To be fair, the film was not badly made. Director Tarsem Singh, who last worked on Immortals, infuses flair into the art direction, and the costumes, especially those donned by Roberts, were all quite brilliant. The performances were strong and, thankfully, no one took themselves too seriously.
But in the end, I just couldn’t force myself to like or enjoy Mirror Mirror. Some might think the final Bollywood tribute sing-song was a redeeming feature but I found it totally bizarre and somewhat uncomfortable. If the film had lifted my spirits prior to this point I might have felt differently, but alas, it did not.
This brings me to the second Snow White film, Snow White and the Huntsman, which I thought would stink even before I caught the first trailer. Surprisingly, while I also struggled with it, I found it to be the better motion picture overall.
The Huntsman (let’s just call it that for short), is in the vein of last year’s Red Riding Hood, you know, that Amanda Seyfried “re-imagining” of another popular fairytale. It takes the basic plot and essentially does whatever it wants with it. In Red Riding Hood’s case, it was obviously inspired by the love triangle and teenage angst from Twilight, which doomed it to suckiness from the outset. In The Huntsman’s case, it’s a lot more complicated. This one takes “inspiration” from a lot of movies, from Lord of the Rings (or some might say Game of Thrones), Joan of Arc, Braveheart, Alice in Wonderland, Kingdom of Heaven, just to name a few. It’s both a blessing and a curse.
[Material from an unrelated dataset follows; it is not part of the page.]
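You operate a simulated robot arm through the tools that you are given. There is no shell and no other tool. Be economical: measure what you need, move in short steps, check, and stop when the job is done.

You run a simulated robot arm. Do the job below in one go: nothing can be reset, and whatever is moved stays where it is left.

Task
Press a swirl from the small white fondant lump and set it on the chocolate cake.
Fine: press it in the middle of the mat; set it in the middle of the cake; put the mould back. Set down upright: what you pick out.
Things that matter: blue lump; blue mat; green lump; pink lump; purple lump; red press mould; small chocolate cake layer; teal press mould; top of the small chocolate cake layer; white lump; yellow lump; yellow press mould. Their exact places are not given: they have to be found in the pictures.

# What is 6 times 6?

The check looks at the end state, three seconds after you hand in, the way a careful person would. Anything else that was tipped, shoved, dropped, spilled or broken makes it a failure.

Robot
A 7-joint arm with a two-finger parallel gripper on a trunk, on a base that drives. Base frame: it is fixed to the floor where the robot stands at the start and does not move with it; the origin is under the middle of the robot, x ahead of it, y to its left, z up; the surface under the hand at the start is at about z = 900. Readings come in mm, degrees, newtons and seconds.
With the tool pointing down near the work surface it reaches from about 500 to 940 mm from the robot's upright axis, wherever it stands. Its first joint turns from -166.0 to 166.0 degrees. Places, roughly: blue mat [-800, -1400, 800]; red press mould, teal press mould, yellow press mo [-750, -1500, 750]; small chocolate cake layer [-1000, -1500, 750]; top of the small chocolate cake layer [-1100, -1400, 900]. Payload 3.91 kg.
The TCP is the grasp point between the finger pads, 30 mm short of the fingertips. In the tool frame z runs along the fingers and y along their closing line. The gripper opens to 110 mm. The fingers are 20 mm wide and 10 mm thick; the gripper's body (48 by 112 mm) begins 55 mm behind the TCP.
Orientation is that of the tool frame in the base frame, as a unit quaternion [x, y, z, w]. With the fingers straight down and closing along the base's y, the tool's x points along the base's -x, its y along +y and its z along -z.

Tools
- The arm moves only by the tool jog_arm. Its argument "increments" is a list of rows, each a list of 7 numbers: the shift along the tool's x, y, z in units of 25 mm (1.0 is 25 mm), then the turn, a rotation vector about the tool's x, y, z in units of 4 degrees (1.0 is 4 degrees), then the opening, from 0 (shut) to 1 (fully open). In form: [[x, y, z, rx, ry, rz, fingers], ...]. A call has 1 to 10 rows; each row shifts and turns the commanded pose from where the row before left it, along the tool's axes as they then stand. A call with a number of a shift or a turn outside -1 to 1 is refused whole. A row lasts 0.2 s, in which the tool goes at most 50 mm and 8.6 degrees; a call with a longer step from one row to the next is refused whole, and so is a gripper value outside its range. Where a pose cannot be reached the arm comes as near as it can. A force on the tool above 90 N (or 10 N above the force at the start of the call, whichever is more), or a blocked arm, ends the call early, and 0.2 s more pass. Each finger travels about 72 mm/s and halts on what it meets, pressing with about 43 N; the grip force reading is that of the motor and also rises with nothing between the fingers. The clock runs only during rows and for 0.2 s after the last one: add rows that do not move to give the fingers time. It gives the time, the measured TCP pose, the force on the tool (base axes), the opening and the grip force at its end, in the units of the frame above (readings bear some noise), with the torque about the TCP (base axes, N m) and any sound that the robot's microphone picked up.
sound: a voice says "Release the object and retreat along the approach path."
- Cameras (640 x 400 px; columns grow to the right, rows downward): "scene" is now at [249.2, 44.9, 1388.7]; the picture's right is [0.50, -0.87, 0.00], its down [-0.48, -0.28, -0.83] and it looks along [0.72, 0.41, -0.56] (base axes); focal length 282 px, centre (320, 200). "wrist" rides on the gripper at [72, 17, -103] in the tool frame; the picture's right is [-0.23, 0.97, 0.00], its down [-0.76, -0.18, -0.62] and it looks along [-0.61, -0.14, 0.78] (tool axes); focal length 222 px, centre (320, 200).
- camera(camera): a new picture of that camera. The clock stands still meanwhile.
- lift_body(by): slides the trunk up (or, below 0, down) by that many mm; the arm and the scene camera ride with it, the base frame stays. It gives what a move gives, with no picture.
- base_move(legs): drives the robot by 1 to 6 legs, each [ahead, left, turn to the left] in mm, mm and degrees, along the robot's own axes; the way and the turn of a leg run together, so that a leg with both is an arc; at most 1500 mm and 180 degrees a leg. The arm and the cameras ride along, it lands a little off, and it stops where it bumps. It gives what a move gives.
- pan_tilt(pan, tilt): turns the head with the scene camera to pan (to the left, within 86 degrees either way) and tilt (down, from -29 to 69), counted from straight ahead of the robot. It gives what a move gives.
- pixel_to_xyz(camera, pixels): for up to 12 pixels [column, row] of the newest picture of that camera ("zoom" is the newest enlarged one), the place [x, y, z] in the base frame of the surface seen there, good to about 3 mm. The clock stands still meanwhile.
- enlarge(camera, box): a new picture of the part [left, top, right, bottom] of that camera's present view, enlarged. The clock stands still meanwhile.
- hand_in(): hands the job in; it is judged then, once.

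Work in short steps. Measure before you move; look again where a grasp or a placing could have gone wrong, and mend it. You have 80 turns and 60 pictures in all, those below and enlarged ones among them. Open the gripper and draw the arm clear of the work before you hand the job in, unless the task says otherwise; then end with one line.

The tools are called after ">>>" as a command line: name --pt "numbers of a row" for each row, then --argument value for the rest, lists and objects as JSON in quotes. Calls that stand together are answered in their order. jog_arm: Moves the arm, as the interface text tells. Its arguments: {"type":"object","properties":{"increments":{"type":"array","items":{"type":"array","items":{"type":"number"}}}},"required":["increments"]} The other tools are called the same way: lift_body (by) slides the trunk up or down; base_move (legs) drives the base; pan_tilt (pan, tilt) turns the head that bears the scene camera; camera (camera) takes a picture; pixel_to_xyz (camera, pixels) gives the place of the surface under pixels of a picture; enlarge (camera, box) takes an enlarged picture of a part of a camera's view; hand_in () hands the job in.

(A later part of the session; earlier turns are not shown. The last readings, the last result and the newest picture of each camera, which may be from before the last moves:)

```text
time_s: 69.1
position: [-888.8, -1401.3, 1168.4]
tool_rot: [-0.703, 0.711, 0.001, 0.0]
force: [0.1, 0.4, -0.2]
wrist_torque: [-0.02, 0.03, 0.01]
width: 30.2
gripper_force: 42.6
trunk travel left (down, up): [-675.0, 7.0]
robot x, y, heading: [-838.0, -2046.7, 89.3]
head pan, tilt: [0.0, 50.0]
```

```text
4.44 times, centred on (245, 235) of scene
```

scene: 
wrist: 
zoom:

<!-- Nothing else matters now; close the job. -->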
In this one, Snow White is imprisoned by the evil Queen for years before a daring escape into the enchanted forest, and a new character, known only as the Huntsman, is tasked with tracking her down. To me, even though the script was pretty muddled, it was by far more interesting because there were characters and plot points I didn’t expect. Sure, the story takes some questionably wild turns and spirals into absurdity on more than one occasion, but at least it kept me wondering what was going to happen next (for the most part, because at 127 minutes it was way too long and lost my interest for a while).
The final act of the film, the supposed climax, was crap and predictable. Anyone that has seen the trailers or the poster will know that Snow White, who has been imprisoned in a tiny cell since she was a child, mind you, suddenly becomes a sword-wielding badass for some reason. Her obligatory Braveheart-style motivation speech (which has become a staple of every movie with a big battle scene these days) was probably the most WTF moment I have seen on the big screen in years.
The standout character in the whole film has to be Charlize Theron as the crazy bitch/witch of a Queen. She’s fascinating despite the shortcomings of her character and Theron does an amazing job of portraying the seductive nutjob notwithstanding the sometimes trite dialogue she has to spew out.
Chris Hemsworth’s Huntsman is also an interesting character and he fits the role well, but there were too many loose ends when it came to his relationship with the princess.
Speaking of which, if there is an Oscar for unexplained/exaggerated heavy breathing, Kristen Stewart would win it every year. She’s not bad in this but her act is wearing thin on me. I became a massive fan of hers after watching Into the Wild back in 2007 (one of my favourite films of all time), and sadly my affection for her has dwindled with every subsequent film she has been in (well, Adventureland is an exception). By the time I watch Breaking Dawn: Part II, I might very well find myself despising her.
Visually, the film is stunning, with the scenes involving Theron’s spells and the enchanted forest exemplifying what movie magic is all about. Amazingly, this is the first feature of director Rupert Sanders, who was previously best known for his advertisement of the video game HALO. I’d be very interested to see what he comes up with next.
Although it’s very difficult to compare two such different films, ultimately, The Huntsman is the better movie. That’s not saying a lot, considering how disappointed I was in Snow White, but as pieces of entertainment, it’s not much of a contest.
Mirror Mirror: 1.5 stars
Snow White and the Huntsman: 3 stars
PS: Ray Winstone must be the only guy in Hollywood who can play Beowulf and one of the Seven Dwarves. Just sayin’.